Signups are “top of the funnel” – keep ‘em coming!
Without new email subscriptions your list will trend towards zero over time.
A common and easy practice is exit intent modals that prompt the user to sign up. As well as widgets on landing pages and sidebars to promote newsletters. With multiple lists these widgets could be expanded or alternated to support selection of which newsletters and/or settings were desired for newsletter delivery.
Social media promotion and incorporating the newsletter into the core editorial flow are also key to associating the editorial product with the membership offering, as for many readers the newsletter voice will come to represent your brand – see Politico Playbook, Billy Penn, New Tropic, Charlotte Agenda, Texas Tribune, etc. One reason this may happen is that the newsletter is more likely to appear to be by the “outlet” vs a specific author or individual contributor.
Concentrating on a single newsletter is okay.
Simplicity sometimes does better than dividing resources among multiple editorially-touched newsletters. A number of the sites mentioned have a single daily (or weekly/weekly+weekend) newsletter written by the editor or another senior staff member.

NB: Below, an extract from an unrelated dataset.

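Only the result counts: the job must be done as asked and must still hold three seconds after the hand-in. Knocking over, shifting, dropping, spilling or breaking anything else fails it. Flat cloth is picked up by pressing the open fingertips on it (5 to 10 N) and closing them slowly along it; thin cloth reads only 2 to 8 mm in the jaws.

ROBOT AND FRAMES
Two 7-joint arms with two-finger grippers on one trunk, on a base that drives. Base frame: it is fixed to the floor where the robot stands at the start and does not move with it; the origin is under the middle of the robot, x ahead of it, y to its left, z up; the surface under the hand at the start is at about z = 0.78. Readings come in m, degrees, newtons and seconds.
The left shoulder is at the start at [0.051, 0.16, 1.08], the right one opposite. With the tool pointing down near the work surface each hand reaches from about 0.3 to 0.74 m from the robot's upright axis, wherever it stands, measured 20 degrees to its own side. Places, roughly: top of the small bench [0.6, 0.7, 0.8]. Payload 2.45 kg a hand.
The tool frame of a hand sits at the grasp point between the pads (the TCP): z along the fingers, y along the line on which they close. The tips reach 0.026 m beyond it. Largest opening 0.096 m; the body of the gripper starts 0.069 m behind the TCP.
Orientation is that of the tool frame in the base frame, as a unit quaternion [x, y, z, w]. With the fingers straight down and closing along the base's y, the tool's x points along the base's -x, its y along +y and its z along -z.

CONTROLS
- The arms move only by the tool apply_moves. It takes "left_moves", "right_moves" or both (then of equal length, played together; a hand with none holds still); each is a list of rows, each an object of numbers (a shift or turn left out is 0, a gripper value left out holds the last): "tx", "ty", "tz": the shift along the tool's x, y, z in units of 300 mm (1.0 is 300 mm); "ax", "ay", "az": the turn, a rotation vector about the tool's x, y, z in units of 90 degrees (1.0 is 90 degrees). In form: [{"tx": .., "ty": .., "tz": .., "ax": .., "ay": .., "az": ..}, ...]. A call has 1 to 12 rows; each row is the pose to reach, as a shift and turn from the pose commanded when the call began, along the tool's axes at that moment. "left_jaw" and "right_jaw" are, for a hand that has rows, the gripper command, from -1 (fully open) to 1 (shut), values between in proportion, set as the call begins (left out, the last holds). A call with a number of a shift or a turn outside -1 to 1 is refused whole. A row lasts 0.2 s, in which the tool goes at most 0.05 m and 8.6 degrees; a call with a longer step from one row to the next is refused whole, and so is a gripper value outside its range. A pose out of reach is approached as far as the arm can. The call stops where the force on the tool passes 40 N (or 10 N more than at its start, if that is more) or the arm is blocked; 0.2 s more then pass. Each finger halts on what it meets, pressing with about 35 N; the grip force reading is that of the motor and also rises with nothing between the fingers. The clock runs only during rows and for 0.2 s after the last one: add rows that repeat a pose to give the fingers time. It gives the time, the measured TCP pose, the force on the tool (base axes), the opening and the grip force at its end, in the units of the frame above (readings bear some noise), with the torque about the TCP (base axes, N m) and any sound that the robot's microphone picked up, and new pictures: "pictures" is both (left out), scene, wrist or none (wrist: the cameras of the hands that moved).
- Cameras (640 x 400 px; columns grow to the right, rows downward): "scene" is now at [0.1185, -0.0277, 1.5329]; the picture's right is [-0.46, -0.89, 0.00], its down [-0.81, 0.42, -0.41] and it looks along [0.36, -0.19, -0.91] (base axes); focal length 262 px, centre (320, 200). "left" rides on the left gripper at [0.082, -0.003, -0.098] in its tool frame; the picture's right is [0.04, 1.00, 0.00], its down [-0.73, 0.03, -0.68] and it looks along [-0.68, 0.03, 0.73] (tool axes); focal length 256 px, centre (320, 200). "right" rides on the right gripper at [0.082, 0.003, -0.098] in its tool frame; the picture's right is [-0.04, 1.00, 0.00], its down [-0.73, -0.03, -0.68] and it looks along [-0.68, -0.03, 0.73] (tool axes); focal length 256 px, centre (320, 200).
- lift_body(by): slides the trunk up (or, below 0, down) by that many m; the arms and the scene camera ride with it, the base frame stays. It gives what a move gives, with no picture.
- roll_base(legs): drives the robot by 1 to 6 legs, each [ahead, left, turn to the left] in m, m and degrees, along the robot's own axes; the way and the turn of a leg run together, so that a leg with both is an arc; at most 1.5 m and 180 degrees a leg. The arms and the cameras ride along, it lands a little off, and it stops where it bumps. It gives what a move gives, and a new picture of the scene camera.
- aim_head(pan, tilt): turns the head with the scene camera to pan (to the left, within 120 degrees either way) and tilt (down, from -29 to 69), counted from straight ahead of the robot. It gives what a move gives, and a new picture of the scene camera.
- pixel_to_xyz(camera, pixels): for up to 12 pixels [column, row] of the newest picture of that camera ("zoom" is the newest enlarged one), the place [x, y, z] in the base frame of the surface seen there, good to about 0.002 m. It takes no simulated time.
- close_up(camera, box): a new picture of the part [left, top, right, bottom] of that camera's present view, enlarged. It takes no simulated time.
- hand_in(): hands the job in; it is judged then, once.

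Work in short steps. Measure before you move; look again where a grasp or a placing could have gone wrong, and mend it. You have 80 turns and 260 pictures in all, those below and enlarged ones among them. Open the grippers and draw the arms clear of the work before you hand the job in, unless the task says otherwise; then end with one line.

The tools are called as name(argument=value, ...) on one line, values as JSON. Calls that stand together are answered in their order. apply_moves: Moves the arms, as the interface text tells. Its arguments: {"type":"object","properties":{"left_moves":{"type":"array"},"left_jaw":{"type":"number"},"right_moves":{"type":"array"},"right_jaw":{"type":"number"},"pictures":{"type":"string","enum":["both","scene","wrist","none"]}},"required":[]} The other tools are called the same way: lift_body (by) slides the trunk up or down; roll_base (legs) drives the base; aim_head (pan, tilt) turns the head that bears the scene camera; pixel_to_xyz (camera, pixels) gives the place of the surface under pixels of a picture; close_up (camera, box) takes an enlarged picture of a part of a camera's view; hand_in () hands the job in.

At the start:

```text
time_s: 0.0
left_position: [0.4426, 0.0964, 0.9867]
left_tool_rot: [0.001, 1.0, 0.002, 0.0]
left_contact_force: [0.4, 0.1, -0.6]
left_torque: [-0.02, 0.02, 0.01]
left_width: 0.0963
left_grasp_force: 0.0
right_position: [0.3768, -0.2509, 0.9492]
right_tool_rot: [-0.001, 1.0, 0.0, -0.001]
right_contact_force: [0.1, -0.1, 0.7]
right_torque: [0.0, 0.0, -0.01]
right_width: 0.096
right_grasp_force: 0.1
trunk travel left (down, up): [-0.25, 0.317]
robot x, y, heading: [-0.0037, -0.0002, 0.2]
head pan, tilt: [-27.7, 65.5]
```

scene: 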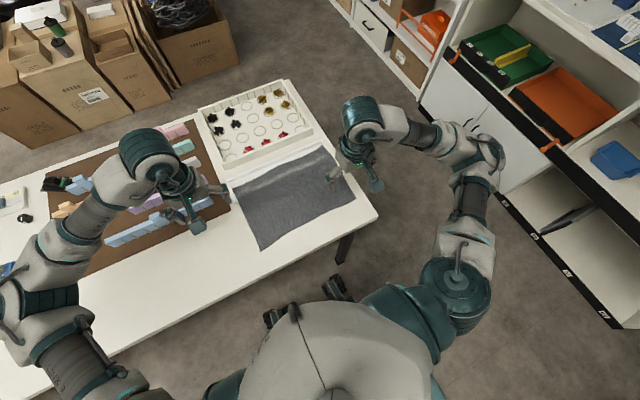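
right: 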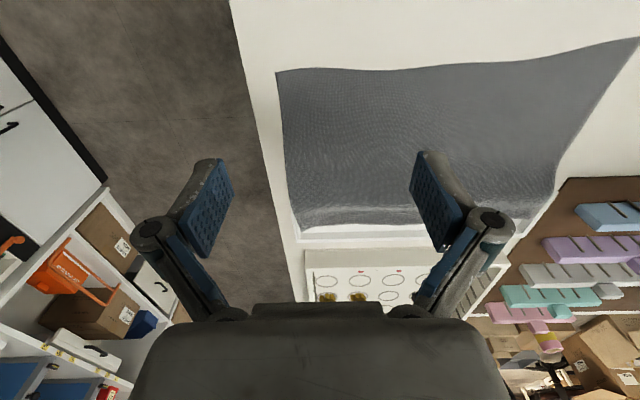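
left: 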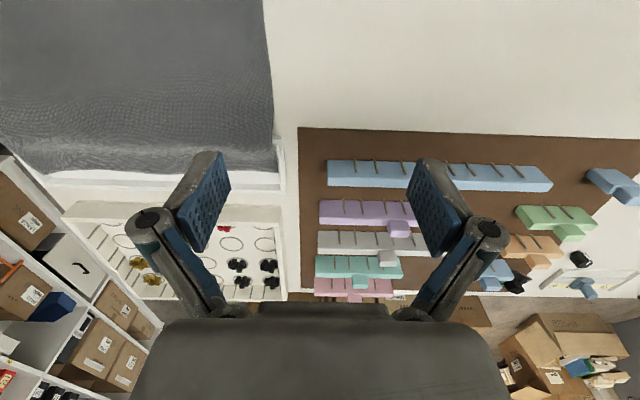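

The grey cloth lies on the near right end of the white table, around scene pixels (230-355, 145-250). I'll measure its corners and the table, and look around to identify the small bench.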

These newsletters may feature the links that would be in an automated newsletter but typically with a different write-through than used in the post excerpt on the site.
There may also be additional writing at the top of the newsletter as well as other types of content like events, links, photos, etc.
Incorporating newsletters into editorial workflow.
“Use the sawdust” is a saying about the lumber industry, where there’s no such thing as waste. It’s about capturing value from your byproduct. In this case, newsrooms have a few:
- Story planning and editorial meetings
- What stories or events are known to be happening
- Who will be covering the event and what the coverage will entail
- Notes from the event (live tweets or otherwise)
- Links or other content
Example: How Billy Penn shares editor’s notes…
How precisely do newsletters affect membership?
Newsletters are sometimes a main driver of audience. In these cases, like with Spirited Media’s sites, conversion rates end up being modeled as percentage of newsletter subscribers. The News Revenue Hub shared this data about their launch of membership offering this year. Spirited Media does not meter content so the membership program is primarily based on brand affiliation as well as some exclusive deal and event offers.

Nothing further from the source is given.